I’ve always had anxiety in one way or another. For me, I think it started when we came to Australia. It was such a big change with so many unknowns for 11 year old me. I changed school 3 times in primary school, and was always the new kid which I hated, and which is something I have written about before. Meeting Claytie gave me a sense of security and safety and settled things down a whole lot. Since he died, that anxiety is back with a vengeance and is a constant presence in my world that I have needed to find a way to live with it.
Mindfulness is something I have been trying to practice since Claytie died. It is not just meditation, although that does help to focus it, but rather it is being aware of each moment and each emotion as they happen and embracing them for what they are. It takes some of the power out of the emotion and is something I try to use around my anxiety – it definitely helps.
It can be hard to slow down and notice things in a busy world. I try to take the time to experience my environment with all of my senses — touch, sound, sight, smell and taste. Sometimes that can be easier said than done, the business of life can absolutely take over, but if you can do it, living in the moment is something that helps. It is about trying to intentionally bringing an open, accepting and discerning attention to everything you do. Finding joy in simple pleasures. Accepting yourself and all of your quirks. Treating yourself the way you would treat a good friend. When you have negative thoughts, trying to sit down, taking a deep breath and closing your eyes. Sitting and breathing for even just a minute can help calm things, and is something I do often, especially at work.
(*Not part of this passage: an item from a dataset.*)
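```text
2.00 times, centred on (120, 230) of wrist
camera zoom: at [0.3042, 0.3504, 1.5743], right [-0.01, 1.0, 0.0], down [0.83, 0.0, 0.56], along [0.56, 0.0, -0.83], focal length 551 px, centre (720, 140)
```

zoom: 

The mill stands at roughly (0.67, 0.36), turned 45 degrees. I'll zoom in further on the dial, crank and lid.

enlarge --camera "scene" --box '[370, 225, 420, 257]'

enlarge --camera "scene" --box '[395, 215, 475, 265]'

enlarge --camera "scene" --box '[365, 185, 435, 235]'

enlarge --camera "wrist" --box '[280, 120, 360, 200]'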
For me, I find that often it’s a case of talking about it out loud too. I acknowledge my anxiety and I try to analyse why I am feeling the way that I am. Sometimes I will go to the worst case scenario and give myself solutions – what should I do/say if this happens, how will I react if that happens, and by doing that I take some of the sting out of it. I have a plan and that makes me feel better. – I do have to say that I don’t often need to use it, but I definitely feel better having it!
Like anything, theory and reality don’t always match up. My brain will often go to all kinds of places before I can coral my thoughts again, but I know that I feel better if I am being mindful. This week marks three and a half years since Claytie died and my body remembered before my brain did. Sometimes emotional anniversaries sneak in and heighten the anxiety, but I’m letting myself sit with it and feel what I need to feel. And just like in those early days it’s one minute and one step at a time, one day at a time… it’s all part of my process, and I will get there.